Concordo con tutti i consigli e l’invito a insistere per un’alimentazione varia, però quando si lavora e il tempo è poco cercare di proporre sempre qualcosa di diverso può diventare una fonte di stress, si arriva a tavola, lei non mangia e poi dopo tutta la fatica si ripiega sul solito piatto conosciuto.
Ho provato molte volte con il “se non provi come fai a dire che non ti piace?” ma da noi non funziona.
Alla fine non credo sia colpa nostra, per quanti sforzi facciamo come per il sonno c’è chi dorme e chi no. Facciamo il possibile, nella peggiore delle ipotesi la verdura la mangerà da grande.
Ora tentiamo con il secondo, anche lui parte bene, vediamo come andrà…
Confermo e approvo, io con tre gemelli ne sento di lamentele…però la tattica del “assaggia un pochino e se non ti piace lo lasci” funziona. La maggiora parte delle volte mangainoe dicono pure “mamma che buono!” altre volte proprio non va e allora pazienza.
A volte funziona conun altro piccolo stratagemma: facciamo un panino oppure facciamo le faccine di cibo e anche se non mi piace giocare a tavola facciamo qualche piccolo sgarro. Ma ci sono blog che ne parlano, no?
parole sante… e grazie, anche da parte mia, per la citazione dei confort food… in questo periodo il nano, che è sempre stato un mangione, avido e curioso sperimentatore e che in spagna si è ingozzato di paella, tapas e code di toro, adesso fa mille problemi e appena metti il piatto in tavola dice, per principio, bleah. (tengo a sottolineare che siamo nel pieno dei terrible two… l’avevo letto, qui sul blog, ma non credevo fosse così tremendo!!!)… magari però siamo in fase “bisogno di rassicurazione, anche gastronomica”… 🙂
Condivido in pieno, bella la riflessione sui cibi pronti dal gusto piatto, non ci avevo mai riflettuto…
Filippo mangia di tutto, certo l’assaggio è un momento critico, ma hai ragione facciamo la regola “tu assaggi e se non ti piace non lo mangi”.
Si sentirà rispettato e assaggerà più volentieri. GRAZIE!
L’unica cosa che aggiungerei è che bisogna far provare consistenze e sapori diversi, soprattutto se si ha la sfortuna di non poter provarli attraverso il latte materno, dalla prima occasione disponibile ovvero dai 6 mesi in poi. Dopo tutto tra i 6 e 12 mesi è il periodo dove si accetto più o meno tutto di buon grado, mentre verso i dodici mesi arriva un calo dell’appetito fisiologico, poi ci sono i terrible twos e chi più ne ha più ne metta 🙂
Se tra i 6 e i 12 mesi dandogli pappe mono gusto e mono consistenza gli fai provare 10/100, non puoi pretendere che tra i 12 e i 24 ti assaggi 50/100; se invece tra i 6 e i 12 mesi gli fai assaggiare 100/100, è più facile che dopo faccia meno storie per provare 50/100.

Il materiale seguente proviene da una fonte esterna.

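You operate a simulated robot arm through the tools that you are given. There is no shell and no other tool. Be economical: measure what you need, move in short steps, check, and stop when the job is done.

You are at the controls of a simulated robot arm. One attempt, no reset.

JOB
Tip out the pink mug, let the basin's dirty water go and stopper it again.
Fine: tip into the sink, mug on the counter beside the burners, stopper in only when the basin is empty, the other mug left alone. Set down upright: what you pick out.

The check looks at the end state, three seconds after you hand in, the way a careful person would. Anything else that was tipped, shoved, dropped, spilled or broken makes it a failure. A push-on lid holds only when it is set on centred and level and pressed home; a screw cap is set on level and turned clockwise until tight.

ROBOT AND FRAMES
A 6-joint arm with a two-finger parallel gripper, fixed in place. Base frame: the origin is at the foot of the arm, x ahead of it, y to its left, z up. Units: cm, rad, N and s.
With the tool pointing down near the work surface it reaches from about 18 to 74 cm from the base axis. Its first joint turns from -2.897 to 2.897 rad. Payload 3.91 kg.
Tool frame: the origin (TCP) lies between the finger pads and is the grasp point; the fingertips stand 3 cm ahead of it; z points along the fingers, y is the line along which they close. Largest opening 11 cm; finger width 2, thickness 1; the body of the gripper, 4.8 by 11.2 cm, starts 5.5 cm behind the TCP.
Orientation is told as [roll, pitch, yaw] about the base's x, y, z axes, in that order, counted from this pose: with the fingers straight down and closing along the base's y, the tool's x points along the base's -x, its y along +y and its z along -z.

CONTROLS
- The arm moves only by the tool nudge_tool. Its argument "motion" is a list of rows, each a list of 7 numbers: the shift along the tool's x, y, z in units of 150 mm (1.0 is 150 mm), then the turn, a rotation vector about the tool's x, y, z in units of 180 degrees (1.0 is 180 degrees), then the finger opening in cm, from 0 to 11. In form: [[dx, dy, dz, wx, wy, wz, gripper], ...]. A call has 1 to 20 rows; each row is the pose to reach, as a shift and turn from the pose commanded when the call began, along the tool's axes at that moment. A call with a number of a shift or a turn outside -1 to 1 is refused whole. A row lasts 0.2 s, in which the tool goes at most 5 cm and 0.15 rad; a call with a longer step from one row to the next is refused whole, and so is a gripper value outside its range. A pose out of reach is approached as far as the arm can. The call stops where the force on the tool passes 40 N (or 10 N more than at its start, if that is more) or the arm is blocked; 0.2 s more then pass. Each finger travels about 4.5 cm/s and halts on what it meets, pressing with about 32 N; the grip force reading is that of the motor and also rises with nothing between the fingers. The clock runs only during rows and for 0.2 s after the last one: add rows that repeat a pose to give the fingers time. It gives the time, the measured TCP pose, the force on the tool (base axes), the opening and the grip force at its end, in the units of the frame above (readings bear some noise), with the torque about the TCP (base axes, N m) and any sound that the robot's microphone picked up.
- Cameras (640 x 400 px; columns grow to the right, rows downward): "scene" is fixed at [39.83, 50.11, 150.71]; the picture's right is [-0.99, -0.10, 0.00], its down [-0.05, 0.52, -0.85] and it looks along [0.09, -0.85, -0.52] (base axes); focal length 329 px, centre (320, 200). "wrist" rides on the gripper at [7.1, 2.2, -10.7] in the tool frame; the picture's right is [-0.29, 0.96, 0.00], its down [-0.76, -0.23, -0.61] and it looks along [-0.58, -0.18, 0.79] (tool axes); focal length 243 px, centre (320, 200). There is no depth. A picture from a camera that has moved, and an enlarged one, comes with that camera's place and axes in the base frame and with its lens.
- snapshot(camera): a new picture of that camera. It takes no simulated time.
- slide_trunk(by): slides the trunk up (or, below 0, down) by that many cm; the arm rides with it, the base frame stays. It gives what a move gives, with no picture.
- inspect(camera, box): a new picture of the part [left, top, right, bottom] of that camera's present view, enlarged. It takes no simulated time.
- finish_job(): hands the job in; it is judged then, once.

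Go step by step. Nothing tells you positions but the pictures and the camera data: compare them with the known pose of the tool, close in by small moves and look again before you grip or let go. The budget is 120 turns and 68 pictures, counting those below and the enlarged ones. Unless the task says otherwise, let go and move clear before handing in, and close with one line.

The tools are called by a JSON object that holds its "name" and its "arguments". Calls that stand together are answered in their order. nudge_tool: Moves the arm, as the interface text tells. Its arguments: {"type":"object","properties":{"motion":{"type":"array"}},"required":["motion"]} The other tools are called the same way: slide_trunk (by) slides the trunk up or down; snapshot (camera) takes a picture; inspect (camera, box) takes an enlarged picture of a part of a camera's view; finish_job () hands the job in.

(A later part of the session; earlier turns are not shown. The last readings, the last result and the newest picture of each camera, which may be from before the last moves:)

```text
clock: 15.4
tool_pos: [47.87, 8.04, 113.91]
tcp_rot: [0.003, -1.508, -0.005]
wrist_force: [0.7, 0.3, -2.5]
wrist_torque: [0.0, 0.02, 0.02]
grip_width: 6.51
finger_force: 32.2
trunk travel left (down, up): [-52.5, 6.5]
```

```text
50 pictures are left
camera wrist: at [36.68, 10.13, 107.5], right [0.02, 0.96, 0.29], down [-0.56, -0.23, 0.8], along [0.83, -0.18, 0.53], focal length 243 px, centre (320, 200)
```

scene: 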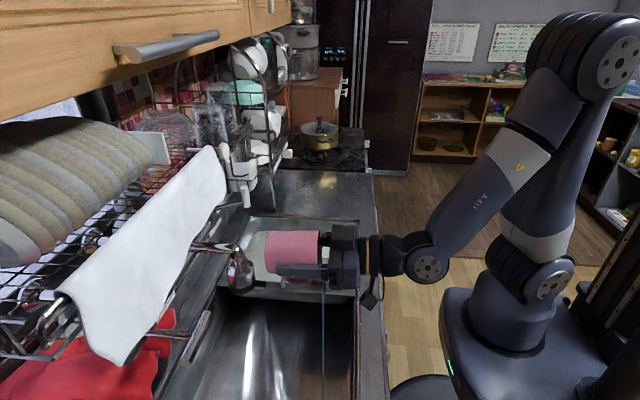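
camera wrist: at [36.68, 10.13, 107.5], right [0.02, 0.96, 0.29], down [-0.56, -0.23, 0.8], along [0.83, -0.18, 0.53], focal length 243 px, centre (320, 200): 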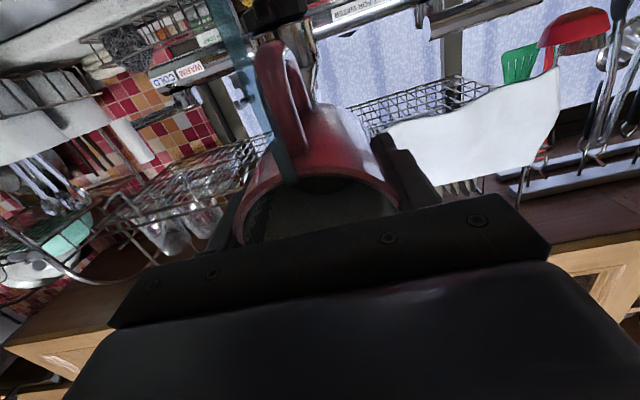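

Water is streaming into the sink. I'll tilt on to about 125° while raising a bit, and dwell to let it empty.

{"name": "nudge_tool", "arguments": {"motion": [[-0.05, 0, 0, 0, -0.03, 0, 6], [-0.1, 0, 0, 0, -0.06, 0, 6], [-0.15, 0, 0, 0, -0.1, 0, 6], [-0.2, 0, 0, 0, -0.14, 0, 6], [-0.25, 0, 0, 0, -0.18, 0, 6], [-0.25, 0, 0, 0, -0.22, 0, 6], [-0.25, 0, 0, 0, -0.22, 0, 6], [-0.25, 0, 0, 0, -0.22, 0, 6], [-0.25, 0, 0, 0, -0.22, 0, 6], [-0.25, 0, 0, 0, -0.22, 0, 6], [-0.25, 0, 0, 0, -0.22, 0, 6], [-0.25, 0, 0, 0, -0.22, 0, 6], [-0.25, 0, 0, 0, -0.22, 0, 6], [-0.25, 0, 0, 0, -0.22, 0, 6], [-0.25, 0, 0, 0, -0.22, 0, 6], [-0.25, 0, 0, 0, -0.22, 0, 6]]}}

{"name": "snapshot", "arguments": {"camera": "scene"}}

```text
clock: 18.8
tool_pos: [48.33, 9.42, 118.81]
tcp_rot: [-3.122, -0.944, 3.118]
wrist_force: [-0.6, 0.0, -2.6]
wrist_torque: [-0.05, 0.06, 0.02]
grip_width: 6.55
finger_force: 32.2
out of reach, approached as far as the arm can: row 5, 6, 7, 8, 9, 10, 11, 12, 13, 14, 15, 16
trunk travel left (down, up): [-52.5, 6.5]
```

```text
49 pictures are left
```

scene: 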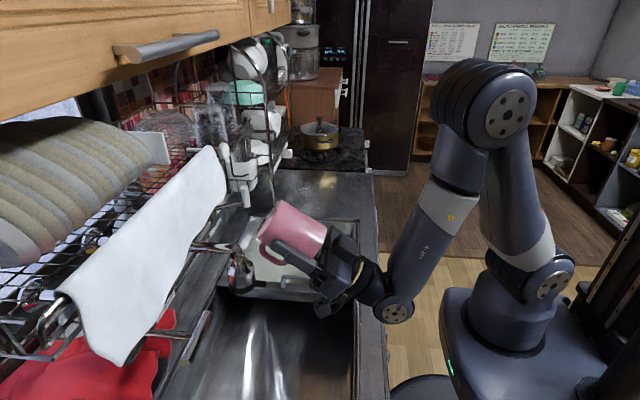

Mi permetto di aggiungere un altro consiglio, a noi molto utile: mantre cercate di convincere il bambino ad assaggiare, fategli vedere che c’è un bicchiere d’acqua pronto per sciacquare la bocca in caso di necessità: passa il messaggio che “so che potrebbe non piacerti, sono pronta ad accettare che non ti piaccia”.
grazie per avermi ricordato il discorso fasi e cibi rassicuranti, forse è solo quello in effetti.